Durun, durun, bir dünya iniyor tepemizden

Çatırtılar geliyor, karanlık kubbemizden…” mısralarını okumak istiyor insan.

Bir kıyamet sahnesi gibi bugün yaşananlar… Yükselen benlik duyguları, acımasızlık, insanları sınıflara ayırarak tepeden bakışın belirginleştiği bir zaman dilimi… İnsanlık, huzur ipini kopardıktan sonra dünyada daha çok acılar ve dramlar yaşanacak. Bir kıyamet alametinden öte bir kıyamet sahnesi...

Gücü olan, kuvveti ve nüfuzu olan gemiye binebiliyor. Gerisi, kendisini denizin hırçın dalgaları arasında buluyor. Belki gemiye binenler, “Kurtulduk!” sanıyor; ancak unutmamak lâzım ki, Nûh tufanı, nice isyan dolu gemileri denizin dibine batırmıştır.

Bugün modern insan aklı, büyük bir şaşkınlık içindedir. İlâhî kudret karşısında küçücük aklıyla îcat ettiği teknolojik imkânlar yüzünden kendi putunu kendisi yapan ve onun önünde saygı ile eğilen putperestler gibi, acı, ama komik duruma düşmüştür.

Bir kaçış, bir telaş ve nereye gittiği belli olmayan bir insan tipi var karşımızda… İnsanı, insanın insafına bıraktığınız zaman, yani insanın rûhî sıkıntılarının çaresini insan aklında aradığınız zaman, bir tarafta insan öğüten mekanizmalar, diğer tarafta güyâ onu tedavi etmeye çalışan başka mekanizmalar... Aynı yapının farklı çarkları... Neticesi, “çıkmaz” olan bugünün modern insanının aklı, artık insanlığı mânevî bir iflasın eşiğine getirmektedir.

Her türlü medya aracını kullanarak fikir ve sözde yeniliklerle (!), insanlığa bir “sürü” muâmelesi yapan kapitalist aklın, dünyayı içine sürüklediği içler acısı durum ortadadır. O yüzden insana ve insanlığa çağrımız öz olarak şudur:

“Yavaşlamalı ve varlık âleminin farkına varmalıyız!”

Kâinatı dinlemeye, kendimizi dinlemeye, ilâhî tecellilerin farkına vararak yeniden îman etmeye ihtiyacımız var. Bizi ve tefekkür dünyamızı sığlaştıran, bakışlarımızdaki derinliği yok eden her türlü dış alâkalardan uzaklaşarak, yeniden insanlık aslımıza dönmeye ve huzuru burada aramaya ihtiyacımız var.
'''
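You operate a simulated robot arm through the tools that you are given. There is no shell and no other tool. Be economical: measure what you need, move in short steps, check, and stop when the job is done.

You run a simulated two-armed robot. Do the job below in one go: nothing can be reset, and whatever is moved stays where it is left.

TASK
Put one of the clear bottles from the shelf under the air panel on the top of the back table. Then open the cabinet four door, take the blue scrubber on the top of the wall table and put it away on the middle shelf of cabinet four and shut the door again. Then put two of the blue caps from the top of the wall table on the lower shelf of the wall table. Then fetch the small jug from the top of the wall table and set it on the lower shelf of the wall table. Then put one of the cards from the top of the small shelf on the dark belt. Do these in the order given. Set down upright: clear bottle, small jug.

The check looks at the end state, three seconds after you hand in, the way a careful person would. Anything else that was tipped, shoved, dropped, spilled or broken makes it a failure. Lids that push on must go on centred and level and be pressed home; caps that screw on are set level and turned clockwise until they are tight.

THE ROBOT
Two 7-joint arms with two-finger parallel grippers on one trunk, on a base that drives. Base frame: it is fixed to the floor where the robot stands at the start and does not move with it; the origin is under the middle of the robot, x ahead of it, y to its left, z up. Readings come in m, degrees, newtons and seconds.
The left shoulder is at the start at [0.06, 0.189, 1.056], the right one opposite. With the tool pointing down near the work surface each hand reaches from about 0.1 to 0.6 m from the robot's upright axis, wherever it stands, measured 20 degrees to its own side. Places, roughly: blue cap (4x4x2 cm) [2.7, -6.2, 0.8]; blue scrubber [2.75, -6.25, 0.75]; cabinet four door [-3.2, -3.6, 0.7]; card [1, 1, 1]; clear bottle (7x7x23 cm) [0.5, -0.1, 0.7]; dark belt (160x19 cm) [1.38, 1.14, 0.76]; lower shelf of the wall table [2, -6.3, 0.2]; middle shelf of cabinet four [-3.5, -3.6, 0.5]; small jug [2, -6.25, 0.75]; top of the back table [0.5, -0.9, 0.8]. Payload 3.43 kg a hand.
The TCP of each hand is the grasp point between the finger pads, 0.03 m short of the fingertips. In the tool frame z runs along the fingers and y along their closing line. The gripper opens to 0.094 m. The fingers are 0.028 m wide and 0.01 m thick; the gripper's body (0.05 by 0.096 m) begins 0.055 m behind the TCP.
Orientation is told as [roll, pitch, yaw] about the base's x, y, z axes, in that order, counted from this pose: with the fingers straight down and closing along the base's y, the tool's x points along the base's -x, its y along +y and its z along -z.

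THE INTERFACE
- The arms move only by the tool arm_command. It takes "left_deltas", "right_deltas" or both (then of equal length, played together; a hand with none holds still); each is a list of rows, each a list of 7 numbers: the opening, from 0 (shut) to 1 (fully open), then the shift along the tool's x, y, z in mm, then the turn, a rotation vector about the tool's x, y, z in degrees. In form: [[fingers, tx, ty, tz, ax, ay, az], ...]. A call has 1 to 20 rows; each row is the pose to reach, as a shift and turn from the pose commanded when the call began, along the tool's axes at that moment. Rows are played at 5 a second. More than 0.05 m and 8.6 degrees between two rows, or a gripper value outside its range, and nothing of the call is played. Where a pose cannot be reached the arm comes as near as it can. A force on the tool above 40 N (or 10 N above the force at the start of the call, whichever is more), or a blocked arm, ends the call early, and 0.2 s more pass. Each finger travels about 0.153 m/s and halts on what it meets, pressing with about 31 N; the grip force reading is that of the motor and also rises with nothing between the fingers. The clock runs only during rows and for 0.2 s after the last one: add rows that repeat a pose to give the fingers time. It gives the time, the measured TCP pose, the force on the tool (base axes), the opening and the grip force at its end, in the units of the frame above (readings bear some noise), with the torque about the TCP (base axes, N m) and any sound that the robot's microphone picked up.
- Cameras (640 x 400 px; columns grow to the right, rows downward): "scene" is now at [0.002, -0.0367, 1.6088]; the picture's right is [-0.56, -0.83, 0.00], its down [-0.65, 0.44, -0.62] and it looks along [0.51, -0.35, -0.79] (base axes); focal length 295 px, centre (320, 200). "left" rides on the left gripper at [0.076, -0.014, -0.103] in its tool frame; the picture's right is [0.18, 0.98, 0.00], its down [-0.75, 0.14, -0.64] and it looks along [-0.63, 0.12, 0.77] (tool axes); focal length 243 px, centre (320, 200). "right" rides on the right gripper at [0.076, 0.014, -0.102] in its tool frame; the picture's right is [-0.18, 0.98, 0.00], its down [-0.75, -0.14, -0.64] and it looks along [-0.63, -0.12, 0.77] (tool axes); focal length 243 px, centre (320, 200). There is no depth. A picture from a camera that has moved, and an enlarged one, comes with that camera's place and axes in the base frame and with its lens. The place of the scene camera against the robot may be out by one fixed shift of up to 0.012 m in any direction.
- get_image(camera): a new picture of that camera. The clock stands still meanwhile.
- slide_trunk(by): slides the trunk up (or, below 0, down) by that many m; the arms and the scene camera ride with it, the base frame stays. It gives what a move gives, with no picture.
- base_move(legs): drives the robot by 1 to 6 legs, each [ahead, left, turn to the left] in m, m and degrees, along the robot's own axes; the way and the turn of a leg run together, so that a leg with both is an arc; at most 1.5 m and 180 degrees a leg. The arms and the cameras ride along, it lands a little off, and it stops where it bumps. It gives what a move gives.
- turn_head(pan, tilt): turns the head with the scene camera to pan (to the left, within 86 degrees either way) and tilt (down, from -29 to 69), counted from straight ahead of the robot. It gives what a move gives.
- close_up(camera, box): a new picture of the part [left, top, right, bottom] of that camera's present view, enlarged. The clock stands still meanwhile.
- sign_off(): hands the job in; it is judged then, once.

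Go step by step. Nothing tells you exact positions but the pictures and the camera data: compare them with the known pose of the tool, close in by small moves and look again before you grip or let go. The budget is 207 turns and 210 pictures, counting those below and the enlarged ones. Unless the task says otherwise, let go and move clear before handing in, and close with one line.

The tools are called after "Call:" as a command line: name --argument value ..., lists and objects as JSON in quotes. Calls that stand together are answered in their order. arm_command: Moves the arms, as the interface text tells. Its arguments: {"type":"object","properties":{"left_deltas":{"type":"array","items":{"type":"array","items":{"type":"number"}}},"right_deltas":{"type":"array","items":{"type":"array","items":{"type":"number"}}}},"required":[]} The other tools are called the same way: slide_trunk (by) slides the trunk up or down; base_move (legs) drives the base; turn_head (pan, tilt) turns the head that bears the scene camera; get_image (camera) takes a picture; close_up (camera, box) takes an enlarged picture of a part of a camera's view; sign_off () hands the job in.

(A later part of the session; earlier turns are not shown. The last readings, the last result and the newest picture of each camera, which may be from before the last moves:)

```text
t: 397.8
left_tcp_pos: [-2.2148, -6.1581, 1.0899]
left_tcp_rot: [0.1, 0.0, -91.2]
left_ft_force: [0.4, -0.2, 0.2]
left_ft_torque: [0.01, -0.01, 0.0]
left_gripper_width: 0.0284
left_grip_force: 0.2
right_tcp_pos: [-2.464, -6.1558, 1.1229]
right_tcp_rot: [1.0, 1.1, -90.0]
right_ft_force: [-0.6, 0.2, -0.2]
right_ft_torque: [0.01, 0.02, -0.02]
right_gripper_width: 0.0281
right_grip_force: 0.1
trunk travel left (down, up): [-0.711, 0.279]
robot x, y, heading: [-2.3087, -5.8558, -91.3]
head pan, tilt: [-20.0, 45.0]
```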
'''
Birbirimizin yüzüne bakmaya, gözlerindeki kederi ve sevinci görmeye, kalplerimizdeki muhabbeti hissetmeye, yani insanlığımızı hatırlamaya ihtiyacımız var.

Korkunç bir çağ içinde mutsuz insanlarının gittikçe arttığı bir zamanı ve o zamanın yıkıcı âfetlerini yaşıyoruz, hep birlikte... Birçok mefhumun mânâsını ve derinliğini kaybettiği bir telaş dünyası... Gücün ve kuvvetin veya sahip olunan varlıkların bir noktadan sonra bir şey ifade etmediği, âdeta “Azıcık aşım, ağrısız başım!” denebilecek bir dönemi yaşıyor bütün dünya… Hani insan; “Bunu da mı görecektik?” şeklinde sözler eder ya, işte o türden günlerin içindeyiz. “Ne oldu? Nasıl oldu? Neden böyle oldu?” sorularının cevapları beyin yakar mahiyette…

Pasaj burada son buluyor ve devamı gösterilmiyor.